AIM » Output, please, exactly those lines of the listing that come before the line with "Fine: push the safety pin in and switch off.", along with that line itself. Set them out as a list numbered 1., 2., 3. and so on, without blank lines.

INFORMATION SUPPLIED »

__________________________________________________

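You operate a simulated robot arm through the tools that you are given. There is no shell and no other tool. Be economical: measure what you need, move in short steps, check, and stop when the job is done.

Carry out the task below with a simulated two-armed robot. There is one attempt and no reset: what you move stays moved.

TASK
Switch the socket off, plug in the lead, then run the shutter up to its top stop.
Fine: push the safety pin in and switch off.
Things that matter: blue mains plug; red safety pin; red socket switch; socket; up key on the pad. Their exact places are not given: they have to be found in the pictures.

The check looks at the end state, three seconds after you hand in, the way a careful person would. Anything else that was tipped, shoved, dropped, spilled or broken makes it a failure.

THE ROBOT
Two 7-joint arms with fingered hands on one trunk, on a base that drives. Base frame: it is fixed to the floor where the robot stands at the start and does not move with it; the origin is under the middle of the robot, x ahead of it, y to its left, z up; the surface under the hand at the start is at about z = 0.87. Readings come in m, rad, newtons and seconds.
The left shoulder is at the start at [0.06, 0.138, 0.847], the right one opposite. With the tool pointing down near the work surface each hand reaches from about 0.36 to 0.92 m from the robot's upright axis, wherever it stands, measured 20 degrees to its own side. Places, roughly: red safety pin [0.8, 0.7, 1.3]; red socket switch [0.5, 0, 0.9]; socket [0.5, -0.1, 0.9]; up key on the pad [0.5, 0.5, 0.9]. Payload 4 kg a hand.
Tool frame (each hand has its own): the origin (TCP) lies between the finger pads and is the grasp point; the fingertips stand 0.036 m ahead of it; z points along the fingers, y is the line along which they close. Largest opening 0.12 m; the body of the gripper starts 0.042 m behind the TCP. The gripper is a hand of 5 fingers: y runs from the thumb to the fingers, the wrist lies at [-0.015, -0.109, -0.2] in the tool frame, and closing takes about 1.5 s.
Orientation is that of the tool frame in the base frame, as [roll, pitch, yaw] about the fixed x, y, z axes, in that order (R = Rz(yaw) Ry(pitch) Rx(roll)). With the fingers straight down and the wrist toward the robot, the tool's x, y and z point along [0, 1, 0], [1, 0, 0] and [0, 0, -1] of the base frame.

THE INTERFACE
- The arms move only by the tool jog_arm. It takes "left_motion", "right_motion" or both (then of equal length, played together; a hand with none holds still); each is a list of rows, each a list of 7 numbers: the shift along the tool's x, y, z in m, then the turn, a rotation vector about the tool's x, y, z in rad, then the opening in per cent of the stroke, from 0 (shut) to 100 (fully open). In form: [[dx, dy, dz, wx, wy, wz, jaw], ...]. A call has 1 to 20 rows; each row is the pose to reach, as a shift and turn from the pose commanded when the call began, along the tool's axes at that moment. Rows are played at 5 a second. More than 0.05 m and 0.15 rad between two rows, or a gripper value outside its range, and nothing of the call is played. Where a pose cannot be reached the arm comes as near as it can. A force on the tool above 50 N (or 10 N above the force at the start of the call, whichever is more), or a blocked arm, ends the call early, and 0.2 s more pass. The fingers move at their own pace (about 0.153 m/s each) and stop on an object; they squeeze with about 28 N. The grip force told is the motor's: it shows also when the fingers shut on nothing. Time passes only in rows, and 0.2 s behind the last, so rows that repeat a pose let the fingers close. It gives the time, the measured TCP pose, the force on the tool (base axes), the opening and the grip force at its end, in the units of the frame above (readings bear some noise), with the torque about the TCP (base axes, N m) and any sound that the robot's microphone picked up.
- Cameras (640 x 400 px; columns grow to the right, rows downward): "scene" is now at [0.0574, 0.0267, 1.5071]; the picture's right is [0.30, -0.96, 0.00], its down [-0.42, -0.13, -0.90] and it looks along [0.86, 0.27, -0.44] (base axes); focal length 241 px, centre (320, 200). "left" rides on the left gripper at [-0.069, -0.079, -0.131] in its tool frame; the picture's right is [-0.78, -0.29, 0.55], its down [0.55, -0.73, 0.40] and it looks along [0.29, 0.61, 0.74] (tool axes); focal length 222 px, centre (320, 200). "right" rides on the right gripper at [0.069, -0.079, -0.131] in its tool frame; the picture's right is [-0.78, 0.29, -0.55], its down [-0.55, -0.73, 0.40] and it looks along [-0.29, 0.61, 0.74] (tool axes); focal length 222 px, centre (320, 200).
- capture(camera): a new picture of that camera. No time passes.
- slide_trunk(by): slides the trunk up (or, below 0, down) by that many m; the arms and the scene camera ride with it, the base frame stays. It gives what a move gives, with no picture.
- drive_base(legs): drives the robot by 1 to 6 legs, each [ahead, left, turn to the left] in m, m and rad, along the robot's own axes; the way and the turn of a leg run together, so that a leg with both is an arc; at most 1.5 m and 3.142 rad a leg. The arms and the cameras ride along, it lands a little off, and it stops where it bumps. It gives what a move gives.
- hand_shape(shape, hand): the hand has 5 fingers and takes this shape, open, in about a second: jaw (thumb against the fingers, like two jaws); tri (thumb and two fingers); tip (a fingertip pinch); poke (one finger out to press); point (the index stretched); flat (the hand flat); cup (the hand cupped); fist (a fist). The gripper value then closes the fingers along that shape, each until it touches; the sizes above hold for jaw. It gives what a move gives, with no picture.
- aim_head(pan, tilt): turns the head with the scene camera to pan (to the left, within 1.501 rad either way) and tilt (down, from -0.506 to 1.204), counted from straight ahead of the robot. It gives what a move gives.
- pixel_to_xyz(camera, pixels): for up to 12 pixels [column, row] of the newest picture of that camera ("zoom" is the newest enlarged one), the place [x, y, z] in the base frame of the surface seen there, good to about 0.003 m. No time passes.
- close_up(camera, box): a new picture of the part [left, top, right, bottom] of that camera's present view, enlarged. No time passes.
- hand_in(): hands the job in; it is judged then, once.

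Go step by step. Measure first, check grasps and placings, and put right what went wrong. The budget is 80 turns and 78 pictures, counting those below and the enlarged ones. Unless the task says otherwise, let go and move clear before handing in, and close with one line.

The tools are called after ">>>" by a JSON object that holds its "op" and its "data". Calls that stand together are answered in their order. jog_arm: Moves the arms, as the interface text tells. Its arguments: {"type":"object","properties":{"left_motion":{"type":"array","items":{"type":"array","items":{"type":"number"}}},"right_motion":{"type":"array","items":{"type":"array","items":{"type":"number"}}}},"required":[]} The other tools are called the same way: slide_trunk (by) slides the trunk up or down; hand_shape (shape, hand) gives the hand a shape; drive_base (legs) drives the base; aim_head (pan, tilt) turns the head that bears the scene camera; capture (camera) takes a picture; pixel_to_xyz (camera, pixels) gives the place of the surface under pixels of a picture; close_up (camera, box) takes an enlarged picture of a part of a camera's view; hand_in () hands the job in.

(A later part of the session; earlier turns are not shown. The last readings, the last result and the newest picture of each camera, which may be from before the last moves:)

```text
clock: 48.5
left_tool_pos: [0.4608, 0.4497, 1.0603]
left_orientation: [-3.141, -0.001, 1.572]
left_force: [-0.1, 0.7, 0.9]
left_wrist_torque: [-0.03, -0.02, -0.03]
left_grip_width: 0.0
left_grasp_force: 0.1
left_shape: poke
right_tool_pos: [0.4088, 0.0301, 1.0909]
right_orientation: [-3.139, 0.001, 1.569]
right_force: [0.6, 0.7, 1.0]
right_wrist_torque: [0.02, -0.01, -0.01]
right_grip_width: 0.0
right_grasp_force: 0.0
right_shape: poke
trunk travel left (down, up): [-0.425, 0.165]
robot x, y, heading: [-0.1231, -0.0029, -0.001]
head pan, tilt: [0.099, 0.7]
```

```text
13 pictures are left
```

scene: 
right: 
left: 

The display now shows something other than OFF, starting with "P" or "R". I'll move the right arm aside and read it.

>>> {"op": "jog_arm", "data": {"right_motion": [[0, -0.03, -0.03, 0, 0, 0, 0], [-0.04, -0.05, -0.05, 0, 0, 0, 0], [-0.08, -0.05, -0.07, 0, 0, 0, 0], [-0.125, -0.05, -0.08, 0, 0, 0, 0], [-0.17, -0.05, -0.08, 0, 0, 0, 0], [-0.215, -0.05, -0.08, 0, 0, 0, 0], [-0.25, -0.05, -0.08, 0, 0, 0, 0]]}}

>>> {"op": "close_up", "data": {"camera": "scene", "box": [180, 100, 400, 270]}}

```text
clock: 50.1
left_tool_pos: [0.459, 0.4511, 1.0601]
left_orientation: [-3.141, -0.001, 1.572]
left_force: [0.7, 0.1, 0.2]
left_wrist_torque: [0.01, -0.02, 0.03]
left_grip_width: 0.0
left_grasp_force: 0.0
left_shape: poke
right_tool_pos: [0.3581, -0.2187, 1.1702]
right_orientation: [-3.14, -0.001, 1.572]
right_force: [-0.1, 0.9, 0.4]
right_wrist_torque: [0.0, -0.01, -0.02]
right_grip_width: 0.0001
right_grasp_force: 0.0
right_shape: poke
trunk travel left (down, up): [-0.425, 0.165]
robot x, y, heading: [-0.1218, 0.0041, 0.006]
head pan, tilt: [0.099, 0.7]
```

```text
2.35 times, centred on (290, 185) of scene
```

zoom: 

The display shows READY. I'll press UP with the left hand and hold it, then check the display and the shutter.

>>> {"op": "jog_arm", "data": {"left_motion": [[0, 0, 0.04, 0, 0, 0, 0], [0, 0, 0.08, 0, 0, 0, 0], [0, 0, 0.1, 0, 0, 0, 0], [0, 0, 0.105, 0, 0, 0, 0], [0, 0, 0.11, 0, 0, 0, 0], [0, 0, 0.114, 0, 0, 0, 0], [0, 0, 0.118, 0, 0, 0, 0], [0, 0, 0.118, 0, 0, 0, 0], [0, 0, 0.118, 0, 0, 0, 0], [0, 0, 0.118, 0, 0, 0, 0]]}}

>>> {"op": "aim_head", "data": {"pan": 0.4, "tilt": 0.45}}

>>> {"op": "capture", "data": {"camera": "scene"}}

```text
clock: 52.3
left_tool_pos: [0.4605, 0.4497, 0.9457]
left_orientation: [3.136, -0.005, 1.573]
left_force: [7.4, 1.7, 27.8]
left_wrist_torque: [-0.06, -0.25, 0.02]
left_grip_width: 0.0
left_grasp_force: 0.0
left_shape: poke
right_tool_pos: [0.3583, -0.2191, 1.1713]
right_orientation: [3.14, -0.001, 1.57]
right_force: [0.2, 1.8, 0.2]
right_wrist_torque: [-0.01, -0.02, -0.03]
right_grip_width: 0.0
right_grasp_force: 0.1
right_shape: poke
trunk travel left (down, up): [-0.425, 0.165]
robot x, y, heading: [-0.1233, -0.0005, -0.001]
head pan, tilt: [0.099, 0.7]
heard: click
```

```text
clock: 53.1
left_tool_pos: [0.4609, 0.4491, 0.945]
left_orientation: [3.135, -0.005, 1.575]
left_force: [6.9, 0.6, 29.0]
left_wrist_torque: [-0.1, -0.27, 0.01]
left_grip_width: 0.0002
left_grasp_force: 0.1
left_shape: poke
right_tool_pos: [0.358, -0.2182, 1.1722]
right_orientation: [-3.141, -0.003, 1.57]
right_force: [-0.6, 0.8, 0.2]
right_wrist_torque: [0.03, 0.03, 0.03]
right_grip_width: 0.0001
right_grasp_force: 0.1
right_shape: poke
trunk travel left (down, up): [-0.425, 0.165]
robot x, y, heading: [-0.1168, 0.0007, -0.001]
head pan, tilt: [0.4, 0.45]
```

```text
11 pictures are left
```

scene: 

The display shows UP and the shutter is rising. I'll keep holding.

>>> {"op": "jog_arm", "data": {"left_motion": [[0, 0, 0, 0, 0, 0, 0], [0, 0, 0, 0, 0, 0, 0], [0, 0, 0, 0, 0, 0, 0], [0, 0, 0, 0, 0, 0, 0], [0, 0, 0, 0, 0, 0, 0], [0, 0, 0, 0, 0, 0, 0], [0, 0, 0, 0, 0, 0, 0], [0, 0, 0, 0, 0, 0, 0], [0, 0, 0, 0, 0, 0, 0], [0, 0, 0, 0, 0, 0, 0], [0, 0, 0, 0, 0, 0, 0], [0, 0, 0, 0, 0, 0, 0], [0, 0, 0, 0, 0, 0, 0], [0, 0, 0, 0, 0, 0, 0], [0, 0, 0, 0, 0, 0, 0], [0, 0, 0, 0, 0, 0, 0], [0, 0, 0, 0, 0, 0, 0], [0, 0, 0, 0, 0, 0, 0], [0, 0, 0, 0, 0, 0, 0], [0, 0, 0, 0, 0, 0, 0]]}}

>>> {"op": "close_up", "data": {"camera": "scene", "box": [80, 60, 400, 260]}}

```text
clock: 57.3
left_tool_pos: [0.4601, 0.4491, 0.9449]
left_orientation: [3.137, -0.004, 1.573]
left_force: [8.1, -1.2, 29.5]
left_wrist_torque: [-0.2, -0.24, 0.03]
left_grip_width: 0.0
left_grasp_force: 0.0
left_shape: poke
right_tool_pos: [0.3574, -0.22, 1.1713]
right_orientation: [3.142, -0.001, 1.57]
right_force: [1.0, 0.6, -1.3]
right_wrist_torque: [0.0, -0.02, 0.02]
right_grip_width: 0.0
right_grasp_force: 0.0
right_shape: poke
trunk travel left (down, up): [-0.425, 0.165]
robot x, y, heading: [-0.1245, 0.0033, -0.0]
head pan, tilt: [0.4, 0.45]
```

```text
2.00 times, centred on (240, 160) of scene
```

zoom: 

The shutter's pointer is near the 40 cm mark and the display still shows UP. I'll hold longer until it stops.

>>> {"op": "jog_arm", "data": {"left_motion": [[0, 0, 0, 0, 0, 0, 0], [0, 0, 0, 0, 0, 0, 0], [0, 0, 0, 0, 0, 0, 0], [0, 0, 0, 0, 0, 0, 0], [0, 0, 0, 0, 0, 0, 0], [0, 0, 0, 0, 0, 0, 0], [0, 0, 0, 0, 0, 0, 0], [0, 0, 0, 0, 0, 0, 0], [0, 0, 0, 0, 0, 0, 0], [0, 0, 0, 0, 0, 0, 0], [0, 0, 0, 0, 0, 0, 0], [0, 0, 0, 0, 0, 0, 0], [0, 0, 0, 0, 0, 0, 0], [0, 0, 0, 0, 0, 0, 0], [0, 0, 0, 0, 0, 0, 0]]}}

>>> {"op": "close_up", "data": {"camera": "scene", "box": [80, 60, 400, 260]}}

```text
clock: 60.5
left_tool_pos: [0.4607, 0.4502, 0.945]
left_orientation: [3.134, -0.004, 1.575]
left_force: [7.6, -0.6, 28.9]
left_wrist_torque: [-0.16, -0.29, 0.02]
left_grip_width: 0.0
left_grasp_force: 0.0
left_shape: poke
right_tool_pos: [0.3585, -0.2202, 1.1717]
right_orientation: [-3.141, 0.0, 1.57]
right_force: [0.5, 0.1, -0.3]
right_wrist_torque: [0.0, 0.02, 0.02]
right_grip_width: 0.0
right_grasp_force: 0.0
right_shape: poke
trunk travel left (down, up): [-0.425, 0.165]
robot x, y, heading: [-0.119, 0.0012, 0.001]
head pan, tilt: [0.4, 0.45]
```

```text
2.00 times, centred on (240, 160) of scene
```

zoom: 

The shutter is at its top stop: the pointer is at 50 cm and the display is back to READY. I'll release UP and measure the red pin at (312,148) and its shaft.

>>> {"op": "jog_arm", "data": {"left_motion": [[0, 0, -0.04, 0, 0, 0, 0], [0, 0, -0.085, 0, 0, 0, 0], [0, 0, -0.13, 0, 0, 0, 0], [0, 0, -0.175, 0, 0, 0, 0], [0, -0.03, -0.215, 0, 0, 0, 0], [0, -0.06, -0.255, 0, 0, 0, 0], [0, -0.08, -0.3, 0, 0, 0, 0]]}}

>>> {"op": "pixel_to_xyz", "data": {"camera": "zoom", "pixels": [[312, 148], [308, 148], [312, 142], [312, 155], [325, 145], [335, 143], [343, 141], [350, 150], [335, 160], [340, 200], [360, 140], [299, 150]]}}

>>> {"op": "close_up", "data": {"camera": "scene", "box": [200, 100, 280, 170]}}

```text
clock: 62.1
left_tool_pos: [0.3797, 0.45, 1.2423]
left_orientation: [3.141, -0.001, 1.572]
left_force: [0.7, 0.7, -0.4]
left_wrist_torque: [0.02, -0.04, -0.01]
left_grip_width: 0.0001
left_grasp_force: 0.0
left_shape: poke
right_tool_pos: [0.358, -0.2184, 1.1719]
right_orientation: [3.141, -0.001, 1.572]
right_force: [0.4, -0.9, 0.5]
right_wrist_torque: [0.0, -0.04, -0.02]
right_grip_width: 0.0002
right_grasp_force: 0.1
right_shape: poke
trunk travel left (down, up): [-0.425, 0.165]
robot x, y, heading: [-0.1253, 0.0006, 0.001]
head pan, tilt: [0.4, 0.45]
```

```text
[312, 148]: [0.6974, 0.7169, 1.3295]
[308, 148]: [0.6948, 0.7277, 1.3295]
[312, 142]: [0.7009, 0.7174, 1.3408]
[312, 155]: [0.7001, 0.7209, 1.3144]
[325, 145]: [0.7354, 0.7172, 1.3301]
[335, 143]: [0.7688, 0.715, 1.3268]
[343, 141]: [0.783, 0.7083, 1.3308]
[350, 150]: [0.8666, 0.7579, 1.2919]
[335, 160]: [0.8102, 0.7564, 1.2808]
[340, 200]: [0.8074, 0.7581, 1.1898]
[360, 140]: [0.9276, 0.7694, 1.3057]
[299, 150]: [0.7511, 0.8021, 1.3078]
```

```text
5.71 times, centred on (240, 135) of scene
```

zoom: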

__________________________________________________

TASK RESPONSE »
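1. You operate a simulated robot arm through the tools that you are given. There is no shell and no other tool. Be economical: measure what you need, move in short steps, check, and stop when the job is done.
2. Carry out the task below with a simulated two-armed robot. There is one attempt and no reset: what you move stays moved.
3. TASK
4. Switch the socket off, plug in the lead, then run the shutter up to its top stop.
5. Fine: push the safety pin in and switch off.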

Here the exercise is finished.